Data lines:
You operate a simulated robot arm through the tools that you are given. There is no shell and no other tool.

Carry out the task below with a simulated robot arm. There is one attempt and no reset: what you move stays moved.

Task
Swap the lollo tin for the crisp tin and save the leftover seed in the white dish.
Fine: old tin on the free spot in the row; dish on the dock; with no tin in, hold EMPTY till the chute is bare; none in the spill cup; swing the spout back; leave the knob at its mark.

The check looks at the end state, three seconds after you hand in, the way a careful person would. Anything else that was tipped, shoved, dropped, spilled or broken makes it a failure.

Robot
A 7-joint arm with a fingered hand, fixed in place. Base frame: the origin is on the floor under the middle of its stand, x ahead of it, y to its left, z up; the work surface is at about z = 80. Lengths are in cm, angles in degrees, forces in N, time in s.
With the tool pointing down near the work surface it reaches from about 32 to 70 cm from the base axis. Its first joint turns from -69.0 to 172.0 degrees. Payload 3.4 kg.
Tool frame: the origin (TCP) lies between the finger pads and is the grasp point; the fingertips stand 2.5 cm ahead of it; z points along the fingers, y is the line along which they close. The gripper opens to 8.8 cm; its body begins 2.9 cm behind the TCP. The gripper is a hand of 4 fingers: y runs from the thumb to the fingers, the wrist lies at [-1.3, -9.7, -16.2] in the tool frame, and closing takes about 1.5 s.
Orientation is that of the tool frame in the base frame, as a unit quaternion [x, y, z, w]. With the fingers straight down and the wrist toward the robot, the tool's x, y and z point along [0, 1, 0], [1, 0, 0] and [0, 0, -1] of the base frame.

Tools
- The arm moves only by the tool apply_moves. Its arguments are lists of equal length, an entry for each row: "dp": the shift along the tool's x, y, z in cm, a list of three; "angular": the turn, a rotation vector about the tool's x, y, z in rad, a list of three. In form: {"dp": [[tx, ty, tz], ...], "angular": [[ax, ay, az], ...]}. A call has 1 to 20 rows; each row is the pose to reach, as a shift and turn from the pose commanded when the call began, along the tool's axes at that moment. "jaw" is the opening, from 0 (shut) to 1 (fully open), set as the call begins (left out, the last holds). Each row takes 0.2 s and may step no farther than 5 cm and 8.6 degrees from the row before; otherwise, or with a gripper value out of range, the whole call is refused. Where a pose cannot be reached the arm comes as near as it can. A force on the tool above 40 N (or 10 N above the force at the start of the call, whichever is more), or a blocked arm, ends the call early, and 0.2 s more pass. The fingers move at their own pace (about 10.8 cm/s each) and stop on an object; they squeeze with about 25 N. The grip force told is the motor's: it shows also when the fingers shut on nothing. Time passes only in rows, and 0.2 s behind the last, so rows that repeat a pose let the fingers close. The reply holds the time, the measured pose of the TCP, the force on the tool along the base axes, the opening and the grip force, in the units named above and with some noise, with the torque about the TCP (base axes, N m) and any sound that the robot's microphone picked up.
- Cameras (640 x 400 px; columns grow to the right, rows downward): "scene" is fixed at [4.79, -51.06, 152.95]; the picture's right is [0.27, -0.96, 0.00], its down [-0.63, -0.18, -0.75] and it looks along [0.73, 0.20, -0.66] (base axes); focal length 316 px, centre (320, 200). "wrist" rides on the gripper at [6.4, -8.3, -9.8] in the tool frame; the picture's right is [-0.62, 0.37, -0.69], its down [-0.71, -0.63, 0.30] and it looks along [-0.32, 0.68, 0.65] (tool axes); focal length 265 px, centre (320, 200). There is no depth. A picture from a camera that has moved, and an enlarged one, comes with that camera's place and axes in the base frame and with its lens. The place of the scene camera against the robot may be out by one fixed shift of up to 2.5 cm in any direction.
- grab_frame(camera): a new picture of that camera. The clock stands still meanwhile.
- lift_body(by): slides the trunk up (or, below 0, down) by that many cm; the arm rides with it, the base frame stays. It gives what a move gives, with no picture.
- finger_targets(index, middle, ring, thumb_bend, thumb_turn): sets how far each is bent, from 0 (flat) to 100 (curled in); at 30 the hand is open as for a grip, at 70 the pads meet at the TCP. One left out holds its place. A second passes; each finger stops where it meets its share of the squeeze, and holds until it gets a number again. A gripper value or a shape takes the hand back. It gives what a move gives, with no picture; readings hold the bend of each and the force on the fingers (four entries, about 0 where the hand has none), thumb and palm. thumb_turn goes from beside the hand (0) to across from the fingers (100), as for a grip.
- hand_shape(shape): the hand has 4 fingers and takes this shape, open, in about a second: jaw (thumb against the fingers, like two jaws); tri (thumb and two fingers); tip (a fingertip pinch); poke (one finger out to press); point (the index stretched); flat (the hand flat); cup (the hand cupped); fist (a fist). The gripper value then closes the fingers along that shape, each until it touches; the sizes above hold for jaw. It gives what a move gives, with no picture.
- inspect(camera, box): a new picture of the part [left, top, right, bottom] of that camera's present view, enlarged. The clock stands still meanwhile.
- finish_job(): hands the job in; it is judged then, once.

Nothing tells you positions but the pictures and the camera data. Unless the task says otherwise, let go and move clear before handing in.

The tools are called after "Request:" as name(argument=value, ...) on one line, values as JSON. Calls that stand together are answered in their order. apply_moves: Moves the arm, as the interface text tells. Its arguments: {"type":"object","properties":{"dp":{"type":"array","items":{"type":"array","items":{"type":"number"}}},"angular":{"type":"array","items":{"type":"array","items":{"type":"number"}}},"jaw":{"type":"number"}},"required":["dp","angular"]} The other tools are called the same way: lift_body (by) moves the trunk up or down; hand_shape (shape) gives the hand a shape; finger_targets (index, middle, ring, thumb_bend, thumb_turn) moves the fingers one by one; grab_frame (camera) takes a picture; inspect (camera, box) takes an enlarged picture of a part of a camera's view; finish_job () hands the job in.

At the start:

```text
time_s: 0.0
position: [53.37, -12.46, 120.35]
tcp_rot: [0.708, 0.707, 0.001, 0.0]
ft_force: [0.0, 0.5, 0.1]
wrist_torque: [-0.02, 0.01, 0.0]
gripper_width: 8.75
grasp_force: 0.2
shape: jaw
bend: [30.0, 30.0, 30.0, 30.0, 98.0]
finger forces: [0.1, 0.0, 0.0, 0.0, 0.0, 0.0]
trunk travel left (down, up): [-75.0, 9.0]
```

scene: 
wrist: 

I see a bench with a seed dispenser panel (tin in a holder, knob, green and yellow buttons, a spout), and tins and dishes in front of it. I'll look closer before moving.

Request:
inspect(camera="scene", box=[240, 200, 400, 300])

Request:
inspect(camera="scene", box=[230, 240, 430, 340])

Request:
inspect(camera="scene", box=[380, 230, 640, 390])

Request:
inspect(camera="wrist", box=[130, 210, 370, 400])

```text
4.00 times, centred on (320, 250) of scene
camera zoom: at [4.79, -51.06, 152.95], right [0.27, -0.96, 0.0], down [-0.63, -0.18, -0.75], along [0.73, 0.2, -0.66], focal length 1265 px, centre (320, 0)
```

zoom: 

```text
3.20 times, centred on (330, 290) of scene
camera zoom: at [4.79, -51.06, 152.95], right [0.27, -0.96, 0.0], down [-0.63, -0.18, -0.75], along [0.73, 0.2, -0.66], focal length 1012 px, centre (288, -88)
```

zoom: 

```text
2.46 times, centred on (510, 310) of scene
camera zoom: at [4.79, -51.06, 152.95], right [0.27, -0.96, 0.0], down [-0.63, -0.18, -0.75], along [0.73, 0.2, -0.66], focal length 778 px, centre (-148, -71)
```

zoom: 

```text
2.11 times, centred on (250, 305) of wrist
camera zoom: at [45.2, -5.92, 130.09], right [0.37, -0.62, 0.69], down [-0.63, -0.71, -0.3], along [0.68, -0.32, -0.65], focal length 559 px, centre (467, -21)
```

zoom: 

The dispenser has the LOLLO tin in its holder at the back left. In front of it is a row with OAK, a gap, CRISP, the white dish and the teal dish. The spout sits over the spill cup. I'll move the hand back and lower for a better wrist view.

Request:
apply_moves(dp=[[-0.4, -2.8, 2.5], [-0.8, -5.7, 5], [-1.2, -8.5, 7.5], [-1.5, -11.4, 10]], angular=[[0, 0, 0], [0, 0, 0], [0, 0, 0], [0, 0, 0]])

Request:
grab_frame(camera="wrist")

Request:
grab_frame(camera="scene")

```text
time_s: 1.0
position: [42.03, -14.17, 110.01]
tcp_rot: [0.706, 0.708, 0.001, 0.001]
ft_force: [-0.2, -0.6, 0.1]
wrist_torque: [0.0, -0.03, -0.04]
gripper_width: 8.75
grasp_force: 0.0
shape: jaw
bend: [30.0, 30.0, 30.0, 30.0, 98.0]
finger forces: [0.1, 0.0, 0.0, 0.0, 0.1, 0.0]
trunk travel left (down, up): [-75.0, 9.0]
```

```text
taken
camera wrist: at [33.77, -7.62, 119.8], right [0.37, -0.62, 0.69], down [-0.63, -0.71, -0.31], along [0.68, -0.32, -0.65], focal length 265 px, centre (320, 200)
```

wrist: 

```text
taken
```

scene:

Instruction 1: Take the supplied passage and repeat only what runs from "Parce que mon" through "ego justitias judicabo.".
Instruction 2: Go on with the supplied passage that begins "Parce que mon" from its last line.

Supplied passage:
Parce que mon temps sera venu, je jugerai les jugements mêmes, ces jugements
faux et erronés que le pécheur aura faits de lui-même, en se flattant, en s'excusant,
en se justifiant : Cum accepero tempus, ego justitias judicabo.
Aussi, Chrétiens, il n'appartient
qu'à Dieu d'être en dernier ressort et sans appel juge et partie dans sa propre
cause. Les rois de la terre les plus absolus, ou ne prétendent pas avoir tel droit,
ou du moins n'en usent pas. Si pour des intérêts particuliers ils ont avec un
de leurs sujets quelque différend à vider, par une équité digne d'eux, ils
veulent bien se dépouiller de la qualité de juges, et prendre celle de simples
parties, pour s'en rapporter à un jugement libre, désintéressé et hors de
soupçon. Ainsi le pratiquent les princes vraiment religieux; et, pour notre
consolation, nous en avons vu des exemples qui ont mérité nos éloges. Mais les
mêmes raisons qui, dans de pareilles conjonctures, obligent les rois de la
terre à se relâcher de leur souverain pouvoir, obligeront Dieu, au contraire,
quand il jugera les pécheurs, à ne rien rabattre du sien; et ces raisons sont
si solides, qu'il suffit de les bien concevoir pour en être touché et pénétré.
Car Dieu, dit saint Chrysostome,
jugera lui-même sa cause, parce que sa cause ne peut être parfaitement jugée
que par lui. Il la jugera, parce qu'il n'y a que lui capable de connaître à
fond l'injure qui lui est faite par le péché. Il la jugera, parce qu'il faut
être Dieu comme lui pour comprendre jusqu'où va la malice du péché, et quelle
en doit être la peine, la dignité infinie de l'être de Dieu étant l'essentielle
mesure de l'un et de l'autre. Comme Dieu, il se vengera lui-même, parce qu'il
ne peut être pleinement vengé que par lui-même; parce que tout autre que
lui-même ne le vengerait qu'à demi ; parce qu'il n'y a point de tribunal
au-dessus de lui, point de juge aussi éclairé, aussi intègre que lui, dont il
pût attendre cette vengeance complète qui lui est due. Il se vengera, poursuit
saint Chrysostome, parce qu'il ne convient qu'à lui d'être saint, d'être
louable, d'être irrépréhensible dans ses vengeances. Car voilà pourquoi il a
dit : Mihi vindicta (1) : C'est à moi que la vengeance est réservée, à
moi qui sais non-seulement la modérer, mais la sanctifier; et non pas à
l'homme, qui s'en fait un crime lorsqu'il entreprend de l'exercer. En effet,
quand l'homme se venge, il s'emporte, il s'aigrit, il se passionne, il satisfait
sa malignité, il s'abandonne à la férocité, il ne garde dans sa vengeance nulle
proportion ; pour repousser une légère offense qu'il a reçue, il en fait une
atroce dont il s'applaudit. L'ordre veut donc que ce soit par autrui qu'il soit
vengé, parce qu'il est trop aveugle et trop injuste pour se bien venger
lui-même ; mais c'est à Dieu, encore une fois, à se venger lui-même, parce
qu'il est la sainteté même : Mihi vindicta. Sainte vengeance qui
corrigera tous les excès des nôtres. Vengeance adorable, qui n'aura pour objet
que le péché, et qui, formée dans le cœur de Dieu, ne sera pas moins digne de
nos respects que la sainteté même de Dieu. Ce ne sera donc pas, concluait saint
Chrysostome, par une ostentation d'autorité, mais par une absolue nécessité,
que Dieu se lèvera pour juger lui-même sa cause; et c'est tout le mystère de
cette divine parole : Exsurge, Deus, et judica causam tuam (3).

Exercise result 1:
Parce que mon temps sera venu, je jugerai les jugements mêmes, ces jugements
faux et erronés que le pécheur aura faits de lui-même, en se flattant, en s'excusant,
en se justifiant : Cum accepero tempus, ego justitias judicabo.

Exercise result 2:
Allons plus avant, et suivons la
pensée du Prophète. Souvenez-vous, Seigneur, ajoute-t-il, des outrages qu'on
vous a faits : Memor esto improperiorum tuorum. Voyons donc maintenant
et en particulier quels sont ces outrages que Dieu, surtout en jugeant le
monde, se
105
souviendra d'avoir reçus de l'impie et de l'insensé, et dont
il tirera une juste vengeance : Eorum quœ ab insipiente sunt tota die.
David nous les a marqués aux psaumes neuvième et treizième, et c'est ici où
j'ai besoin de toute votre réflexion. Pourquoi, demandait ce saint roi, l'impie
a-t-il irrité Dieu? Propter quod irritavit impius Deum (1) ? Parce qu'il
a dit dans son cœur ces trois choses outrageuses à Dieu, dont sa raison n'est
jamais demeurée d'accord, et contre lesquelles sa conscience a toujours
intérieurement réclamé, mais que son impiété n'a pas laissé, malgré toutes les
vues de sa raison, de lui suggérer, jusqu'à y faire consentir sa volonté
dépravée. Ecoutez, et ne perdez rien de ceci.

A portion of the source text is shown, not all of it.